CHALLENGES ::
(a) Please copy out the portion of the passage given from "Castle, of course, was" to "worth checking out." without changes.
(b) Take up the passage given again after its last words.

PASSAGE GIVEN ::
--------------------
Castle, of course, was the man responsible in the late '50s and early '60s for gimmicky horror movies such as House on Haunted Hill, The Tingler, and 13 Ghosts. They were released with arcane come-ons such as "Emergo," "Percepto," and "Illusion-O," which amounted to rigging the actual theaters where they played with things like joy buzzers under seats, or pulleys and ropes overhead for floating skeletons at strategic points. Castle concocted brilliant and hilarious gimmicks like distributing $1,000 life insurance policies to attendees, in case they died of fright. He also produced (and even made a cameo appearance in) Rosemary's Baby. In many ways, you're likely in for more entertainment with a good biography of Castle than this movie, but that doesn't mean it isn't worth checking out.



Like Edgar Wright, Joe Dante is a creative, interesting, and vaguely mocking filmmaker, even as he purposefully traffics in trash. Dante did Piranha and The Howling but he's probably best known for the first two Gremlins movies. Many argue that his best is 1998's Small Soldiers, which does for Toy Story what Gremlins did for E.T.. Matinee has a story to tell about nuclear anxiety, puppy love, and the innocent pleasures of those special weekend afternoon matinee shows (of which, as it happens, I don't actually have any experience). But I think Dante's heart is mainly in the savage black and white parody movie that Matinee is built around, the movie that producer Woolsey is busy hawking—Mant!, the story of a man, an ant, and radioactivity. The tagline: "So terrifying only screams can describe it."
--------------------
MATERIAL ::

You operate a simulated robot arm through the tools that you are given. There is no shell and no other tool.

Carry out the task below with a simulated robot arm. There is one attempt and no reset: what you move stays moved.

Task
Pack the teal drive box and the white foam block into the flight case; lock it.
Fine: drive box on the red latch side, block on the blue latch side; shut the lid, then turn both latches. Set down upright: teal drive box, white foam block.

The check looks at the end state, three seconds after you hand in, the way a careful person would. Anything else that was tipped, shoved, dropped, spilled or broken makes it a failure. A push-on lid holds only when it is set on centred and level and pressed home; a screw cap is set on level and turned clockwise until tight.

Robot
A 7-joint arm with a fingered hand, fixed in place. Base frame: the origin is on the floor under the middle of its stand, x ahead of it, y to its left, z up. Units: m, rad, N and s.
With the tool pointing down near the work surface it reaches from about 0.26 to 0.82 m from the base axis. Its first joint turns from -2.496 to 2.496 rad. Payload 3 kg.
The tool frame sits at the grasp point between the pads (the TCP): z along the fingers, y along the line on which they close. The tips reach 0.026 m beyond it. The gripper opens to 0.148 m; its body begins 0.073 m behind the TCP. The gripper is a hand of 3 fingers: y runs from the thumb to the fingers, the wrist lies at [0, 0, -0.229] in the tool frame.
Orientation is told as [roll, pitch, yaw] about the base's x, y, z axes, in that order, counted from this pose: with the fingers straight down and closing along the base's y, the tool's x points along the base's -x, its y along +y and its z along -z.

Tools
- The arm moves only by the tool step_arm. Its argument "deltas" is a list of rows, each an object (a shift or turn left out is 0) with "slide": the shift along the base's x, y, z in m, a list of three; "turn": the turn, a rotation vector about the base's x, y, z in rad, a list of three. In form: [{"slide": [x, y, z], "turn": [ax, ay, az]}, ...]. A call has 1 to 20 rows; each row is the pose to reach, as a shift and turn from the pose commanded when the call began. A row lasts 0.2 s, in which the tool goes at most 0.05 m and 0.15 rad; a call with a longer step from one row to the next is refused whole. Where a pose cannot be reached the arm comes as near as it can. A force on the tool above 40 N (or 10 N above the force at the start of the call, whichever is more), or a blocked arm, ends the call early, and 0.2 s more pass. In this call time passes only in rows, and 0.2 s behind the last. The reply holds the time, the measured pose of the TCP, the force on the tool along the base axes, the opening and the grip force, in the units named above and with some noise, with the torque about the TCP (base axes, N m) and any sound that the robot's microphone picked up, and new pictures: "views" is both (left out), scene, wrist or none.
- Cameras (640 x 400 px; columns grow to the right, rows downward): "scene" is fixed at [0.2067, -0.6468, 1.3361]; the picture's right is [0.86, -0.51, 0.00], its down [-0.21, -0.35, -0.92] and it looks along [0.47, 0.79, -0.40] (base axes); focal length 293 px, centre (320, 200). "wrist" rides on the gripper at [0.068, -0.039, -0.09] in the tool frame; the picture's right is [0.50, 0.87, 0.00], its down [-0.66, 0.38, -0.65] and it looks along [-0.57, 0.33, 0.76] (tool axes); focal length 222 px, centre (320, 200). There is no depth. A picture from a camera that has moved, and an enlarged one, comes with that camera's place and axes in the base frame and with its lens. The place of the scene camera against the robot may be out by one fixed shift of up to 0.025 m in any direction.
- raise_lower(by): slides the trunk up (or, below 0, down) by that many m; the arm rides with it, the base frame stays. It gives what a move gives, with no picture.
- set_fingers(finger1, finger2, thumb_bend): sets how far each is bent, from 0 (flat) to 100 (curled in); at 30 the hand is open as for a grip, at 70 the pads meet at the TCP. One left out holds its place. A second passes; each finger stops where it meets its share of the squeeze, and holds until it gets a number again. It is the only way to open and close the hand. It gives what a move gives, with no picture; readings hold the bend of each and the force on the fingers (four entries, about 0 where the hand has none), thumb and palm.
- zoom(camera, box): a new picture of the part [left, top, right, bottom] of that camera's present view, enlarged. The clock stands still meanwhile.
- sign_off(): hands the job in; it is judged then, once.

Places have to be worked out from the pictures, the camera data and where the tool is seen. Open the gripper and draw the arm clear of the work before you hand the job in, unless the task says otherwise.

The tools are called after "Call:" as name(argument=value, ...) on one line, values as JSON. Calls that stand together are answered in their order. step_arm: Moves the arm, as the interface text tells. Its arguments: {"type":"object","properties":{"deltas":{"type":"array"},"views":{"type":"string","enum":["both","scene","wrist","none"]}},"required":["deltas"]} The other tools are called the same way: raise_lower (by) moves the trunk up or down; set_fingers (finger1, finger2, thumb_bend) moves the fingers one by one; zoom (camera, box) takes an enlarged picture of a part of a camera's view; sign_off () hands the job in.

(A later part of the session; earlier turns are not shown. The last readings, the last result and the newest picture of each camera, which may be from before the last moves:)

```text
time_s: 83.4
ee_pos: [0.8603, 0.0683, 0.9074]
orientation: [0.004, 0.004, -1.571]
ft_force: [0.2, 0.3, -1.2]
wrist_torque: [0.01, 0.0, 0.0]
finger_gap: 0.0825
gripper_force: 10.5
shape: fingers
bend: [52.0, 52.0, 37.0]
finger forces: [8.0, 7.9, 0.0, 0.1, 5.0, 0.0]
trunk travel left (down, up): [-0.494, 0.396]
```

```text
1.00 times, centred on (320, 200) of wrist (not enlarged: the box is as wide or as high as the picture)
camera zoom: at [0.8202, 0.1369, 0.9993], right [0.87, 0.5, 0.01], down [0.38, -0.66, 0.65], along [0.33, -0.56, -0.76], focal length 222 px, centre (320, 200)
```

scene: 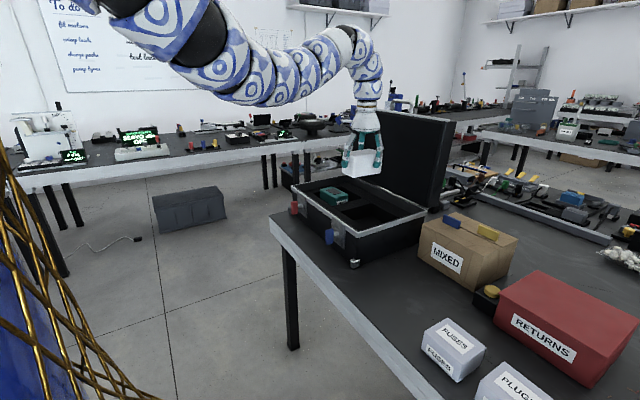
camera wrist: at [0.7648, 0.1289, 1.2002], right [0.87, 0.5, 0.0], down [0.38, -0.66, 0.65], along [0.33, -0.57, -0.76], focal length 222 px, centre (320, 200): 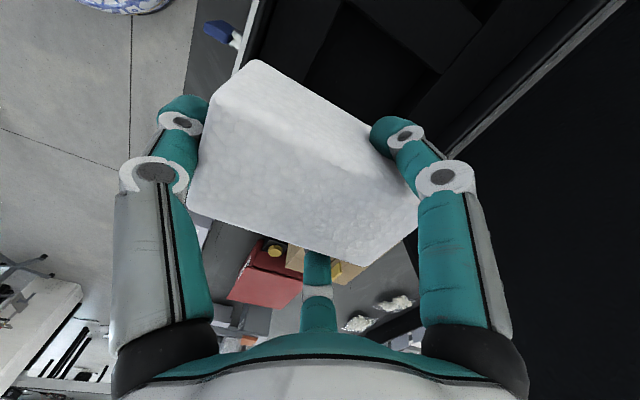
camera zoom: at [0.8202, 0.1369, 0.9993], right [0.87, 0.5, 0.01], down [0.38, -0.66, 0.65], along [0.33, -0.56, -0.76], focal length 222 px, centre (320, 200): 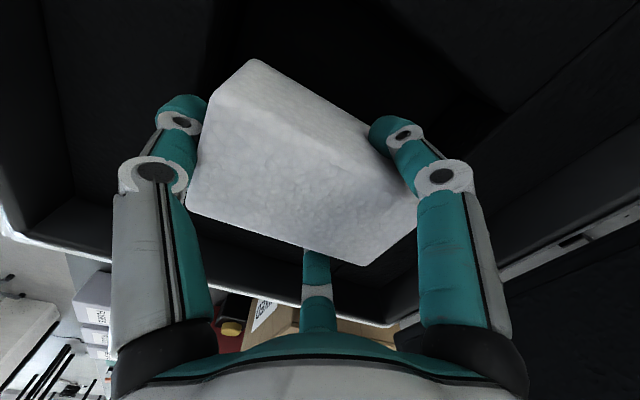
--------------------
RESULTS ::
(a)
Castle, of course, was the man responsible in the late '50s and early '60s for gimmicky horror movies such as House on Haunted Hill, The Tingler, and 13 Ghosts. They were released with arcane come-ons such as "Emergo," "Percepto," and "Illusion-O," which amounted to rigging the actual theaters where they played with things like joy buzzers under seats, or pulleys and ropes overhead for floating skeletons at strategic points. Castle concocted brilliant and hilarious gimmicks like distributing $1,000 life insurance policies to attendees, in case they died of fright. He also produced (and even made a cameo appearance in) Rosemary's Baby. In many ways, you're likely in for more entertainment with a good biography of Castle than this movie, but that doesn't mean it isn't worth checking out.

(b)
We only see fragments of that movie but those scenes are the best part of this one. Cathy Moriarty is Woolsey's cynical girlfriend and the star of Mant!, where she screams a lot when oversize rubbery ant parts approach from the sides of the frame. She is a nurse and otherwise maintains a cool and practical manner. In Mant!, Mark McCracken is her husband Bill, who is turning into an ant. He says things like, "This is no picnic for me," and then realizes he has made another ant joke. TV's ubiquitous William Schallert—who I know best as Patty Duke's father—is Bill's dentist, Dr. Grabow, and for some reason the person who has to break the bad news to Bill about his condition. The dentist?!

Meanwhile, in real-life '90s color, the rest of Matinee works its paces. Woolsey's natural huckster instincts are on display, for example, as he hires people to protest the premiere of Mant! for reasons that make the movie sound irresistibly attractive. They are handing out pamphlets and speaking to the gathering crowds in front of the theater, when Woolsey shows up to confront them and swat them away with his winning arguments (and free passes for the those in the crowd).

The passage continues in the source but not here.